WHAT YOU HAVE TO DO: Reproduce only this span: the line containing "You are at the", the line containing "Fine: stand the", and every line between them, all exactly as given. Each line that is not empty gets a number of its own, and empty lines are dropped.
>>>>>
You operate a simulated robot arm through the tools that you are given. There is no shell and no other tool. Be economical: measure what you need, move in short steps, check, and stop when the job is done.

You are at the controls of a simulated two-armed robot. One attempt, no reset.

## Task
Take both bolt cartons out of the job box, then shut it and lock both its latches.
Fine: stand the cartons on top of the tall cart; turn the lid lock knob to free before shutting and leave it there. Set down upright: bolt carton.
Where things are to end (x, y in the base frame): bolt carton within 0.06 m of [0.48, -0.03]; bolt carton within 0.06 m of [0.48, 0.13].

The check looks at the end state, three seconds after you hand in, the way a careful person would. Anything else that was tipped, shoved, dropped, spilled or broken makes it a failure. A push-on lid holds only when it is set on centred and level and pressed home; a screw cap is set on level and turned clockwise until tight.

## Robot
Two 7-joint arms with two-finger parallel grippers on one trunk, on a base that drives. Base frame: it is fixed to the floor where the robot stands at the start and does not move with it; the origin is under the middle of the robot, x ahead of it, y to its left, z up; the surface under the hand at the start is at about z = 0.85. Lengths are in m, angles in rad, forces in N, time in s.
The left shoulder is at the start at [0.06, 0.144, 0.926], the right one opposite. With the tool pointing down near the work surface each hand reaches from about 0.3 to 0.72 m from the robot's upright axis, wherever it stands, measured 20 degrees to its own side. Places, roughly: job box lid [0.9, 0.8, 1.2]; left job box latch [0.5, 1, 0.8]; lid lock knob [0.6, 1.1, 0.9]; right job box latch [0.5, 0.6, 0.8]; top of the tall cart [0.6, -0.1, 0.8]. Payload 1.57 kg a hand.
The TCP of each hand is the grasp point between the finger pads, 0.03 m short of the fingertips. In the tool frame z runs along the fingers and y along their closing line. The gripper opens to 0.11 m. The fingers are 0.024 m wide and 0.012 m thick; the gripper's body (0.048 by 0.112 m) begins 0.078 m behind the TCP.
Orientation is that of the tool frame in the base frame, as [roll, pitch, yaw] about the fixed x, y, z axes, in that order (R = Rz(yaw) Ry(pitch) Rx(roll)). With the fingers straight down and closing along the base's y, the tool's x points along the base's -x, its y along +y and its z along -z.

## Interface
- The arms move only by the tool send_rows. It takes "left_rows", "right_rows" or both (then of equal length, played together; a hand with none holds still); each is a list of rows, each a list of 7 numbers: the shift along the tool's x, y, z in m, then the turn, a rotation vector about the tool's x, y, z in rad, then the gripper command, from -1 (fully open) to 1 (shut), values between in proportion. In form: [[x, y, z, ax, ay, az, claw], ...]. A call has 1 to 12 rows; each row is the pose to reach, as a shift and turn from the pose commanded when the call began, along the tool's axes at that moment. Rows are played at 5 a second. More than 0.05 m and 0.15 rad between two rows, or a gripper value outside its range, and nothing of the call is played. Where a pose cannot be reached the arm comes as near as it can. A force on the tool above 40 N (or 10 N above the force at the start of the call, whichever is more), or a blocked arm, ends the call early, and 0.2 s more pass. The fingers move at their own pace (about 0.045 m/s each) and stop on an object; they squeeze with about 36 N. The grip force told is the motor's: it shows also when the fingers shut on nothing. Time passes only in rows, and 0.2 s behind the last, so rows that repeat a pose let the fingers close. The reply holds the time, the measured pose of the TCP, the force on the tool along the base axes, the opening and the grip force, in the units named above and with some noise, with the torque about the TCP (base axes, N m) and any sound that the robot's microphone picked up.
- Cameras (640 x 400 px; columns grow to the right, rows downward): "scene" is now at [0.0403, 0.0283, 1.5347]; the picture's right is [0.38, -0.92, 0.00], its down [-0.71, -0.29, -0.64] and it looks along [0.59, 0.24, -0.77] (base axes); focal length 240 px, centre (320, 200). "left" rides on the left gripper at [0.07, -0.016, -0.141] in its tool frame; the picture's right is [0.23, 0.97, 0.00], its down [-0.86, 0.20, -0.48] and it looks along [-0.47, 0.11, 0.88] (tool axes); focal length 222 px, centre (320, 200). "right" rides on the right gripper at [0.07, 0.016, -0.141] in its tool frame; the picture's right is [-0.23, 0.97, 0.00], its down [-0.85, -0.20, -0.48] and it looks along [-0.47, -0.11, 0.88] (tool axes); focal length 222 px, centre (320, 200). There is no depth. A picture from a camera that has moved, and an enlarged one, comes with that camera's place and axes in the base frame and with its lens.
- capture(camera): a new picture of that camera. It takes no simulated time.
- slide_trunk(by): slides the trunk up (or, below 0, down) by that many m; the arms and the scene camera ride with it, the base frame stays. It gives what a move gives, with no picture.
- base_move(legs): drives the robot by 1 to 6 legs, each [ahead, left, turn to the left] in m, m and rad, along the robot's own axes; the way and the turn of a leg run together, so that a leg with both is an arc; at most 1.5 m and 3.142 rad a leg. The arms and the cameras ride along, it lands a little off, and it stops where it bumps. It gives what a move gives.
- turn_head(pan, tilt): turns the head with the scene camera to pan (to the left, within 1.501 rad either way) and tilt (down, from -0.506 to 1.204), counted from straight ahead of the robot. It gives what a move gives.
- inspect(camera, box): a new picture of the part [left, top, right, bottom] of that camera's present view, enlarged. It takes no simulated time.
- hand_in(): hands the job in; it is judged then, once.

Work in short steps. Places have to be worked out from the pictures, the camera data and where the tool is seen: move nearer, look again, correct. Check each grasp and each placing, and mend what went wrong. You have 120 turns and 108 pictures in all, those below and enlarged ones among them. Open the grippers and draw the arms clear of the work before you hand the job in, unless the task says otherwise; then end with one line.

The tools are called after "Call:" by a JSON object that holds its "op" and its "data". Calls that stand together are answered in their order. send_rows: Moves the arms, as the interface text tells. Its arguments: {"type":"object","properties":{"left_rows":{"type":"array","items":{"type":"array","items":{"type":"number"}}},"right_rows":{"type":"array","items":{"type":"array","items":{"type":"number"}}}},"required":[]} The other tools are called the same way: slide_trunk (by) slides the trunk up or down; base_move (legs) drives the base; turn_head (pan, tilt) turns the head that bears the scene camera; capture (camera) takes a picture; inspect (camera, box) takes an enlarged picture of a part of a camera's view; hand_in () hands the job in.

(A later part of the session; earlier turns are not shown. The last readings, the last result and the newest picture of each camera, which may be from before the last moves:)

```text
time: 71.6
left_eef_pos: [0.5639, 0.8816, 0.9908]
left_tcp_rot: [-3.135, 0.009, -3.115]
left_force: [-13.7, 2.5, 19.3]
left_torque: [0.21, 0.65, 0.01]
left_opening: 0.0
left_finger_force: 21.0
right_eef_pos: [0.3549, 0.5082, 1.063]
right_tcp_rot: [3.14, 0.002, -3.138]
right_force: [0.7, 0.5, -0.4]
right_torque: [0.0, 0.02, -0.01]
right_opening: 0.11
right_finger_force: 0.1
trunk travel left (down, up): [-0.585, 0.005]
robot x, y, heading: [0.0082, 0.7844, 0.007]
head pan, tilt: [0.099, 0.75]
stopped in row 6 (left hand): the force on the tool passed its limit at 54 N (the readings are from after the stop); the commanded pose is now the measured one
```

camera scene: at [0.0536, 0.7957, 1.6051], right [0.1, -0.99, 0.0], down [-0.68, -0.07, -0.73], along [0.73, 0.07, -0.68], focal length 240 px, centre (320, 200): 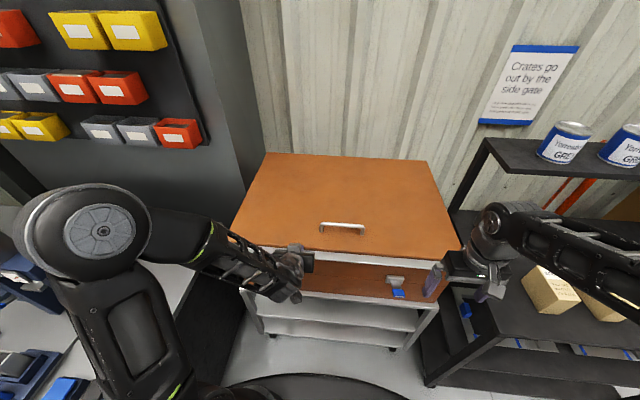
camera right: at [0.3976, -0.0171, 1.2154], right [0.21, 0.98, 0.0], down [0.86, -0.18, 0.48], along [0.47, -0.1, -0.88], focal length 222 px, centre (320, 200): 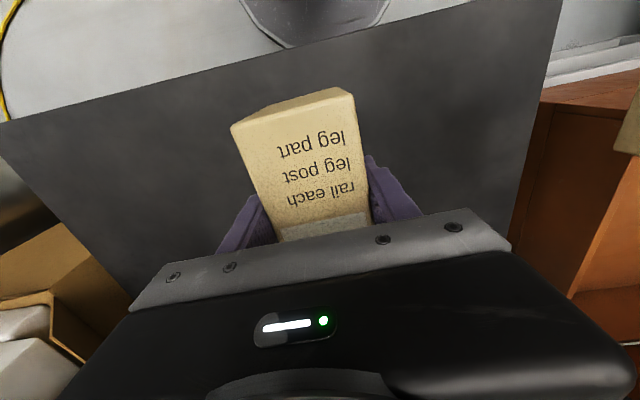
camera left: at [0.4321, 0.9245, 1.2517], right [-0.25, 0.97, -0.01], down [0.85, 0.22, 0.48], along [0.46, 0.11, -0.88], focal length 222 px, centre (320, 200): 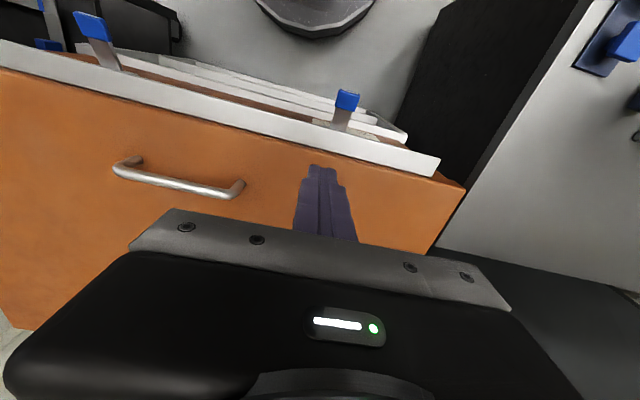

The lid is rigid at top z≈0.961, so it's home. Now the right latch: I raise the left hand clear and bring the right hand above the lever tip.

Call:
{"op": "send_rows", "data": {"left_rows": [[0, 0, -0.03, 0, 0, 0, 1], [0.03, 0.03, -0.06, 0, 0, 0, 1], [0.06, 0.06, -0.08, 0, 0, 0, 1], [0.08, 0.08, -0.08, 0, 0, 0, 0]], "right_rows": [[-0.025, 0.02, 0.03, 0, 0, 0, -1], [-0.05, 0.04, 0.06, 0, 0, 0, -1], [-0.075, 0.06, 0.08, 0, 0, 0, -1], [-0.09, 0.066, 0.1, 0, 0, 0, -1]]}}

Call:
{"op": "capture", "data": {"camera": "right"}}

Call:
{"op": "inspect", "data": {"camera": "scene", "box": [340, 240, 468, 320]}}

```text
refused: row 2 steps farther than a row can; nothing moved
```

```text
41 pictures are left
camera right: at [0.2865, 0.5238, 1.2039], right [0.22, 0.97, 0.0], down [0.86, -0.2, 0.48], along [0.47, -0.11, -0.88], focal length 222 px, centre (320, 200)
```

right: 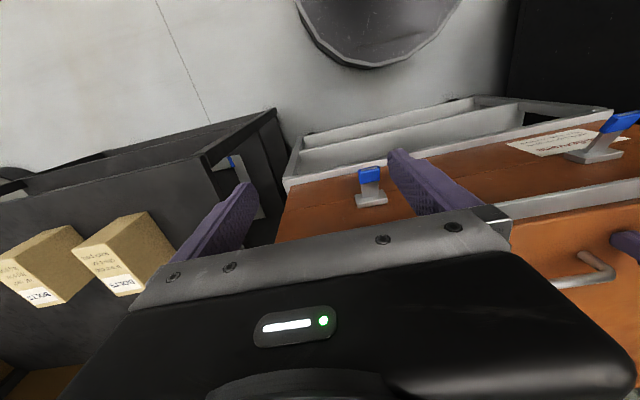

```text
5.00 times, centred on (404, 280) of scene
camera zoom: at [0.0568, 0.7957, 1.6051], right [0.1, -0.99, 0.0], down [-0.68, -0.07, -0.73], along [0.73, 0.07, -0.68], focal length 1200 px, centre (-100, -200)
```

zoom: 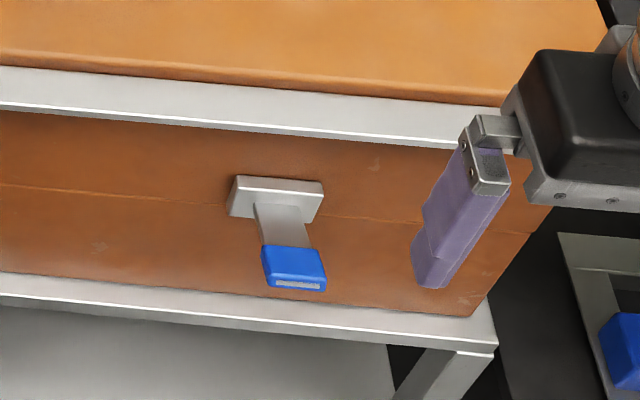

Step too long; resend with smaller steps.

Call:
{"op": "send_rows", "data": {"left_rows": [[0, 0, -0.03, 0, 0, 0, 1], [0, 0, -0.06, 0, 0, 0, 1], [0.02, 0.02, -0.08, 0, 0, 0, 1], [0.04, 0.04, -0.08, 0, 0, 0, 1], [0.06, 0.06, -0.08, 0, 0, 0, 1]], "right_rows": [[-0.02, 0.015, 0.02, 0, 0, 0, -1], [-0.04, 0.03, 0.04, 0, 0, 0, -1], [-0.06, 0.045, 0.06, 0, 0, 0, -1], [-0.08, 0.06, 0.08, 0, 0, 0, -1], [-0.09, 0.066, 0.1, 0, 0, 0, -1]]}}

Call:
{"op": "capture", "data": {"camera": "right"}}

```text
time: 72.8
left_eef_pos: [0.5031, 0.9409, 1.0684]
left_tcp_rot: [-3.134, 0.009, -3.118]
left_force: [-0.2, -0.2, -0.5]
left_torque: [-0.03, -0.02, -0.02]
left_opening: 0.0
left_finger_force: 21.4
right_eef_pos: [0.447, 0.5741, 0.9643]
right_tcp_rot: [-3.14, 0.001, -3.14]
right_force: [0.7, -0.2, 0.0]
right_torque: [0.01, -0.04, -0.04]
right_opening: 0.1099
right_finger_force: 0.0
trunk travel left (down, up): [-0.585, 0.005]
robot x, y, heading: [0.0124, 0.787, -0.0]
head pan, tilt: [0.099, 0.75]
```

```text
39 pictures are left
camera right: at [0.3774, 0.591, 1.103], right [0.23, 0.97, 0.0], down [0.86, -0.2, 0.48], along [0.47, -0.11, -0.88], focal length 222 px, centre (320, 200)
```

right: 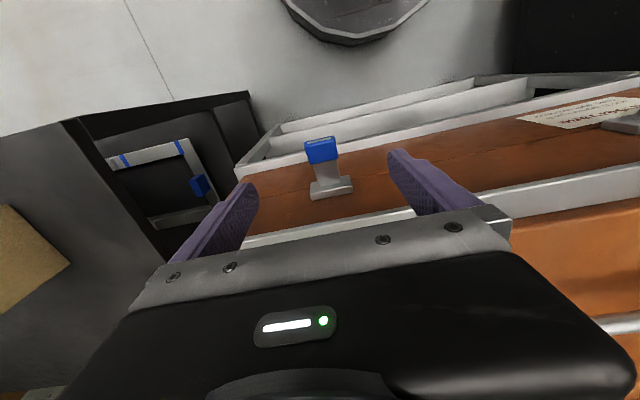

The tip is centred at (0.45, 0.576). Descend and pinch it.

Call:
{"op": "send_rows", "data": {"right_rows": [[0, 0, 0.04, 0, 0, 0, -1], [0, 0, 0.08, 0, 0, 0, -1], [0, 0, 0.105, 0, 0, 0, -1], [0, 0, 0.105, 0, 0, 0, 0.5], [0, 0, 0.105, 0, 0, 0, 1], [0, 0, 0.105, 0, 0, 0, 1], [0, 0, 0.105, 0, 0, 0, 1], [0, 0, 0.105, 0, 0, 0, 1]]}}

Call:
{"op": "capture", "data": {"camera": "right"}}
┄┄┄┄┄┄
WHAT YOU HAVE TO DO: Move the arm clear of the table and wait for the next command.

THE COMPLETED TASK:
<<<<<
THE COMPLETED TASK:
1. You are at the controls of a simulated two-armed robot. One attempt, no reset.
2. ## Task
3. Take both bolt cartons out of the job box, then shut it and lock both its latches.
4. Fine: stand the cartons on top of the tall cart; turn the lid lock knob to free before shutting and leave it there. Set down upright: bolt carton.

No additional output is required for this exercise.